→ **WORK REQUIRED**:
Word for word, transcribe the lines below and drop the pictures. Return a JSON list in which every string is one line; blank lines are skipped.

━━━━━ INFORMATION PROVIDED

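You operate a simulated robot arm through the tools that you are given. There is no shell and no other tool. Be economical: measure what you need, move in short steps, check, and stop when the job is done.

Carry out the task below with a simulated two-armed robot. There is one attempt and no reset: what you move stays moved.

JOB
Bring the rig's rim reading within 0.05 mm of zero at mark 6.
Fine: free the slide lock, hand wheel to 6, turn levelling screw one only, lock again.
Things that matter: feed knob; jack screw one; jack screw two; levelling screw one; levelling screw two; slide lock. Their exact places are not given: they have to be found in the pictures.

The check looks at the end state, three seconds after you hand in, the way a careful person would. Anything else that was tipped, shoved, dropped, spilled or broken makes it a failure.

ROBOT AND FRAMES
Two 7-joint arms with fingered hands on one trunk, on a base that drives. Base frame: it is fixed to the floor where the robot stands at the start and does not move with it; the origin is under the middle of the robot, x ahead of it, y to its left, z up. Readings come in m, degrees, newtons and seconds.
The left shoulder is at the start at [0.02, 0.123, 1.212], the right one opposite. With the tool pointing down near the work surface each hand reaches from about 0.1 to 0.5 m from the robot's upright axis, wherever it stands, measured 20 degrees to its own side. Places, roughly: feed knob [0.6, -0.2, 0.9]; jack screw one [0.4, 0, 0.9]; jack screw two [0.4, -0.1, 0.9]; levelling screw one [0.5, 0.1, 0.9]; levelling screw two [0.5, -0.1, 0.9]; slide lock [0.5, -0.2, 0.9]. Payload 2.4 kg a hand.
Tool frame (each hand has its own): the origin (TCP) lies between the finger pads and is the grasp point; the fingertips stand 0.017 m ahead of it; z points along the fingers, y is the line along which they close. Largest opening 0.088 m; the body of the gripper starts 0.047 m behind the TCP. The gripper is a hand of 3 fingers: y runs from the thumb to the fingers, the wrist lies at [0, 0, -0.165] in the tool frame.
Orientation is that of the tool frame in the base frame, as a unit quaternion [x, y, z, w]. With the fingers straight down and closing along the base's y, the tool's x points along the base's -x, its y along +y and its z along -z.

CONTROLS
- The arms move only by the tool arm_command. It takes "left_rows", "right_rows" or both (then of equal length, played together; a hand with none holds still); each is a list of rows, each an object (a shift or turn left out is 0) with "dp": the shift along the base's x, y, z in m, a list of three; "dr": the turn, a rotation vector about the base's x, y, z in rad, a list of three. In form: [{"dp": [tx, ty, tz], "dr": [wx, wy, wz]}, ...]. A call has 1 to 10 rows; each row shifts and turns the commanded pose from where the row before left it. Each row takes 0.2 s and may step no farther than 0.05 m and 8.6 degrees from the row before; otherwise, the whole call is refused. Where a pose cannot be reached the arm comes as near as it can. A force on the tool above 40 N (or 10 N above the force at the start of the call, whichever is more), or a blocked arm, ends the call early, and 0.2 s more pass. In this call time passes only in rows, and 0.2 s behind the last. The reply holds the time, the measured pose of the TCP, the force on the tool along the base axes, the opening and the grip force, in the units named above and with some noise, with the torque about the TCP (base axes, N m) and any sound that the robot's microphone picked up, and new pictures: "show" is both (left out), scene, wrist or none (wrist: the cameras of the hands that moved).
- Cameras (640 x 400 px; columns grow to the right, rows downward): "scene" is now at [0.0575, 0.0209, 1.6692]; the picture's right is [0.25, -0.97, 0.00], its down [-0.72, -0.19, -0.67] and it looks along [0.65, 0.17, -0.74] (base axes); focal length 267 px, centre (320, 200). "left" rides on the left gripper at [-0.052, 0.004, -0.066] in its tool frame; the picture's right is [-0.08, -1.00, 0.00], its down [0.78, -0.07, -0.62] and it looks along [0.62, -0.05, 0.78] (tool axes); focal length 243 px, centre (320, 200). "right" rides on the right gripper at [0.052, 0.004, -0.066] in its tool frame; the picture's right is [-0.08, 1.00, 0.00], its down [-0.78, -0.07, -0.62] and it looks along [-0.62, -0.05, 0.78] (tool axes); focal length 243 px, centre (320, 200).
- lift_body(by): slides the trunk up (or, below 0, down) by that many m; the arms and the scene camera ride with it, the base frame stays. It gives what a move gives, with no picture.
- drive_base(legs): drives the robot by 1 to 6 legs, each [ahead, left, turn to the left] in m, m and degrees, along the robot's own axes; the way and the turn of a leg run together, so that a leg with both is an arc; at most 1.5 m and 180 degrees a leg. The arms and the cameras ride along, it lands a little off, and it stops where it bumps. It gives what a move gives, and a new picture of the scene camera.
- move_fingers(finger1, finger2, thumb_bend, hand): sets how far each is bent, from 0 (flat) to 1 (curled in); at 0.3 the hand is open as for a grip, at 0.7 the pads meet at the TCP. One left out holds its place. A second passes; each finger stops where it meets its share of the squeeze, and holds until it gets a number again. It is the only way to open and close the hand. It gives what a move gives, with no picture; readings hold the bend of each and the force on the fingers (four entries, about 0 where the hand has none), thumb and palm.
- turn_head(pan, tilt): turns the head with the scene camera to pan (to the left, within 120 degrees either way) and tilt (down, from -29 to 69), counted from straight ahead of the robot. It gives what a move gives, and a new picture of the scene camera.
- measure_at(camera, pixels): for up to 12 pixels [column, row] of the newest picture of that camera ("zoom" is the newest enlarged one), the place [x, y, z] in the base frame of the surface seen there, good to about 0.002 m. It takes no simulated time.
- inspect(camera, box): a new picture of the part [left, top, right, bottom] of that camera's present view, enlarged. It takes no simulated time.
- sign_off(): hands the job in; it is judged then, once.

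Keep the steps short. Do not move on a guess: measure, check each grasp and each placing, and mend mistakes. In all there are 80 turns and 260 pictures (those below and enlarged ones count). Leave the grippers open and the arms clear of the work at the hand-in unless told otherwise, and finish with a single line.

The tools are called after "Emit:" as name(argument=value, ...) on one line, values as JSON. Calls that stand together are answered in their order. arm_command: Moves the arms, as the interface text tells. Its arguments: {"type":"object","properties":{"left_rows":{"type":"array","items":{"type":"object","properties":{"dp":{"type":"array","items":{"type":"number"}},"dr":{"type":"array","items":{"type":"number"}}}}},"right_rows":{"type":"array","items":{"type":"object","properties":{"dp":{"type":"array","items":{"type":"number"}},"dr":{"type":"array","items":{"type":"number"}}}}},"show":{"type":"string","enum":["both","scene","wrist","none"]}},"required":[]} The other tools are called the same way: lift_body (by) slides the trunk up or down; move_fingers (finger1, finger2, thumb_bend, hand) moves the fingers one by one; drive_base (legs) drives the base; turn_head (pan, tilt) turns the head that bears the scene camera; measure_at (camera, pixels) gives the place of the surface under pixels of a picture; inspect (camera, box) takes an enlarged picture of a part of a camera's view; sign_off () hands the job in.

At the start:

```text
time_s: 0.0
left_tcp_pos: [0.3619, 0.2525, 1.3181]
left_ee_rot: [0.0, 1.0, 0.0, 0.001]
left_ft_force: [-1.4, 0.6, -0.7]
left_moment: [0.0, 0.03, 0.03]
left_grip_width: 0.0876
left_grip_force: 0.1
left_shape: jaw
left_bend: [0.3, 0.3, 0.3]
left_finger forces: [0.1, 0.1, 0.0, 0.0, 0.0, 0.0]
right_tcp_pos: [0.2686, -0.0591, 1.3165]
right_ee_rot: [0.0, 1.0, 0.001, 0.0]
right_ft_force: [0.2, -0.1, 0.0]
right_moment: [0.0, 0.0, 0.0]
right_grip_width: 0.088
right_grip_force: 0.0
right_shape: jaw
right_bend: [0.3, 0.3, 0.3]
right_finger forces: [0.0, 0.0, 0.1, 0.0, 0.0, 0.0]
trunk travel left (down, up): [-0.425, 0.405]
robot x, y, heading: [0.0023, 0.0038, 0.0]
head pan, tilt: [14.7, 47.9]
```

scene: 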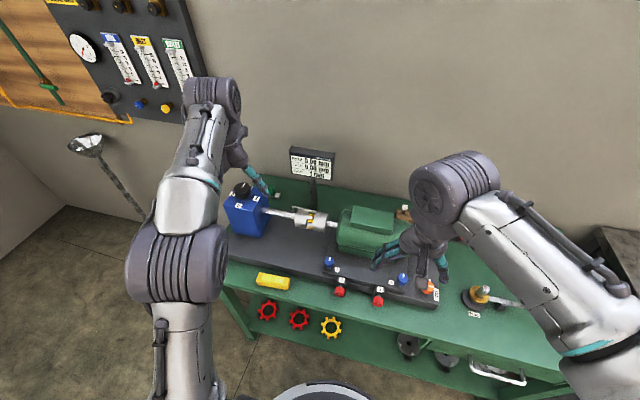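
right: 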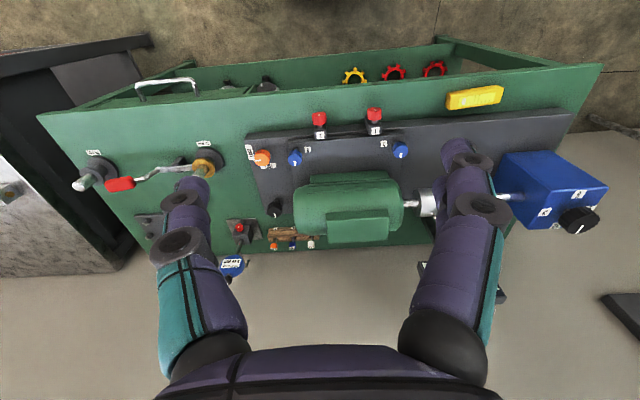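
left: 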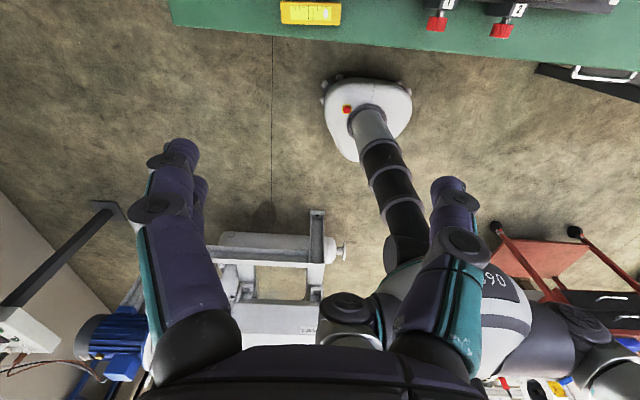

━━━━━━━━━━

→ **EXERCISE SOLUTION**:
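[
  "You operate a simulated robot arm through the tools that you are given. There is no shell and no other tool. Be economical: measure what you need, move in short steps, check, and stop when the job is done.",
  "Carry out the task below with a simulated two-armed robot. There is one attempt and no reset: what you move stays moved.",
  "JOB",
  "Bring the rig's rim reading within 0.05 mm of zero at mark 6.",
  "Fine: free the slide lock, hand wheel to 6, turn levelling screw one only, lock again.",
  "Things that matter: feed knob; jack screw one; jack screw two; levelling screw one; levelling screw two; slide lock. Their exact places are not given: they have to be found in the pictures.",
  "The check looks at the end state, three seconds after you hand in, the way a careful person would. Anything else that was tipped, shoved, dropped, spilled or broken makes it a failure.",
  "ROBOT AND FRAMES",
  "Two 7-joint arms with fingered hands on one trunk, on a base that drives. Base frame: it is fixed to the floor where the robot stands at the start and does not move with it; the origin is under the middle of the robot, x ahead of it, y to its left, z up. Readings come in m, degrees, newtons and seconds.",
  "The left shoulder is at the start at [0.02, 0.123, 1.212], the right one opposite. With the tool pointing down near the work surface each hand reaches from about 0.1 to 0.5 m from the robot's upright axis, wherever it stands, measured 20 degrees to its own side. Places, roughly: feed knob [0.6, -0.2, 0.9]; jack screw one [0.4, 0, 0.9]; jack screw two [0.4, -0.1, 0.9]; levelling screw one [0.5, 0.1, 0.9]; levelling screw two [0.5, -0.1, 0.9]; slide lock [0.5, -0.2, 0.9]. Payload 2.4 kg a hand.",
  "Tool frame (each hand has its own): the origin (TCP) lies between the finger pads and is the grasp point; the fingertips stand 0.017 m ahead of it; z points along the fingers, y is the line along which they close. Largest opening 0.088 m; the body of the gripper starts 0.047 m behind the TCP. The gripper is a hand of 3 fingers: y runs from the thumb to the fingers, the wrist lies at [0, 0, -0.165] in the tool frame.",
  "Orientation is that of the tool frame in the base frame, as a unit quaternion [x, y, z, w]. With the fingers straight down and closing along the base's y, the tool's x points along the base's -x, its y along +y and its z along -z.",
  "CONTROLS",
  "- The arms move only by the tool arm_command. It takes \"left_rows\", \"right_rows\" or both (then of equal length, played together; a hand with none holds still); each is a list of rows, each an object (a shift or turn left out is 0) with \"dp\": the shift along the base's x, y, z in m, a list of three; \"dr\": the turn, a rotation vector about the base's x, y, z in rad, a list of three. In form: [{\"dp\": [tx, ty, tz], \"dr\": [wx, wy, wz]}, ...]. A call has 1 to 10 rows; each row shifts and turns the commanded pose from where the row before left it. Each row takes 0.2 s and may step no farther than 0.05 m and 8.6 degrees from the row before; otherwise, the whole call is refused. Where a pose cannot be reached the arm comes as near as it can. A force on the tool above 40 N (or 10 N above the force at the start of the call, whichever is more), or a blocked arm, ends the call early, and 0.2 s more pass. In this call time passes only in rows, and 0.2 s behind the last. The reply holds the time, the measured pose of the TCP, the force on the tool along the base axes, the opening and the grip force, in the units named above and with some noise, with the torque about the TCP (base axes, N m) and any sound that the robot's microphone picked up, and new pictures: \"show\" is both (left out), scene, wrist or none (wrist: the cameras of the hands that moved).",
  "- Cameras (640 x 400 px; columns grow to the right, rows downward): \"scene\" is now at [0.0575, 0.0209, 1.6692]; the picture's right is [0.25, -0.97, 0.00], its down [-0.72, -0.19, -0.67] and it looks along [0.65, 0.17, -0.74] (base axes); focal length 267 px, centre (320, 200). \"left\" rides on the left gripper at [-0.052, 0.004, -0.066] in its tool frame; the picture's right is [-0.08, -1.00, 0.00], its down [0.78, -0.07, -0.62] and it looks along [0.62, -0.05, 0.78] (tool axes); focal length 243 px, centre (320, 200). \"right\" rides on the right gripper at [0.052, 0.004, -0.066] in its tool frame; the picture's right is [-0.08, 1.00, 0.00], its down [-0.78, -0.07, -0.62] and it looks along [-0.62, -0.05, 0.78] (tool axes); focal length 243 px, centre (320, 200).",
  "- lift_body(by): slides the trunk up (or, below 0, down) by that many m; the arms and the scene camera ride with it, the base frame stays. It gives what a move gives, with no picture.",
  "- drive_base(legs): drives the robot by 1 to 6 legs, each [ahead, left, turn to the left] in m, m and degrees, along the robot's own axes; the way and the turn of a leg run together, so that a leg with both is an arc; at most 1.5 m and 180 degrees a leg. The arms and the cameras ride along, it lands a little off, and it stops where it bumps. It gives what a move gives, and a new picture of the scene camera.",
  "- move_fingers(finger1, finger2, thumb_bend, hand): sets how far each is bent, from 0 (flat) to 1 (curled in); at 0.3 the hand is open as for a grip, at 0.7 the pads meet at the TCP. One left out holds its place. A second passes; each finger stops where it meets its share of the squeeze, and holds until it gets a number again. It is the only way to open and close the hand. It gives what a move gives, with no picture; readings hold the bend of each and the force on the fingers (four entries, about 0 where the hand has none), thumb and palm.",
  "- turn_head(pan, tilt): turns the head with the scene camera to pan (to the left, within 120 degrees either way) and tilt (down, from -29 to 69), counted from straight ahead of the robot. It gives what a move gives, and a new picture of the scene camera.",
  "- measure_at(camera, pixels): for up to 12 pixels [column, row] of the newest picture of that camera (\"zoom\" is the newest enlarged one), the place [x, y, z] in the base frame of the surface seen there, good to about 0.002 m. It takes no simulated time.",
  "- inspect(camera, box): a new picture of the part [left, top, right, bottom] of that camera's present view, enlarged. It takes no simulated time.",
  "- sign_off(): hands the job in; it is judged then, once.",
  "Keep the steps short. Do not move on a guess: measure, check each grasp and each placing, and mend mistakes. In all there are 80 turns and 260 pictures (those below and enlarged ones count). Leave the grippers open and the arms clear of the work at the hand-in unless told otherwise, and finish with a single line.",
  "The tools are called after \"Emit:\" as name(argument=value, ...) on one line, values as JSON. Calls that stand together are answered in their order. arm_command: Moves the arms, as the interface text tells. Its arguments: {\"type\":\"object\",\"properties\":{\"left_rows\":{\"type\":\"array\",\"items\":{\"type\":\"object\",\"properties\":{\"dp\":{\"type\":\"array\",\"items\":{\"type\":\"number\"}},\"dr\":{\"type\":\"array\",\"items\":{\"type\":\"number\"}}}}},\"right_rows\":{\"type\":\"array\",\"items\":{\"type\":\"object\",\"properties\":{\"dp\":{\"type\":\"array\",\"items\":{\"type\":\"number\"}},\"dr\":{\"type\":\"array\",\"items\":{\"type\":\"number\"}}}}},\"show\":{\"type\":\"string\",\"enum\":[\"both\",\"scene\",\"wrist\",\"none\"]}},\"required\":[]} The other tools are called the same way: lift_body (by) slides the trunk up or down; move_fingers (finger1, finger2, thumb_bend, hand) moves the fingers one by one; drive_base (legs) drives the base; turn_head (pan, tilt) turns the head that bears the scene camera; measure_at (camera, pixels) gives the place of the surface under pixels of a picture; inspect (camera, box) takes an enlarged picture of a part of a camera's view; sign_off () hands the job in.",
  "At the start:",
  "```text",
  "time_s: 0.0",
  "left_tcp_pos: [0.3619, 0.2525, 1.3181]",
  "left_ee_rot: [0.0, 1.0, 0.0, 0.001]",
  "left_ft_force: [-1.4, 0.6, -0.7]",
  "left_moment: [0.0, 0.03, 0.03]",
  "left_grip_width: 0.0876",
  "left_grip_force: 0.1",
  "left_shape: jaw",
  "left_bend: [0.3, 0.3, 0.3]",
  "left_finger forces: [0.1, 0.1, 0.0, 0.0, 0.0, 0.0]",
  "right_tcp_pos: [0.2686, -0.0591, 1.3165]",
  "right_ee_rot: [0.0, 1.0, 0.001, 0.0]",
  "right_ft_force: [0.2, -0.1, 0.0]",
  "right_moment: [0.0, 0.0, 0.0]",
  "right_grip_width: 0.088",
  "right_grip_force: 0.0",
  "right_shape: jaw",
  "right_bend: [0.3, 0.3, 0.3]",
  "right_finger forces: [0.0, 0.0, 0.1, 0.0, 0.0, 0.0]",
  "trunk travel left (down, up): [-0.425, 0.405]",
  "robot x, y, heading: [0.0023, 0.0038, 0.0]",
  "head pan, tilt: [14.7, 47.9]",
  "```",
  "scene: ",
  "right: ",
  "left: "
]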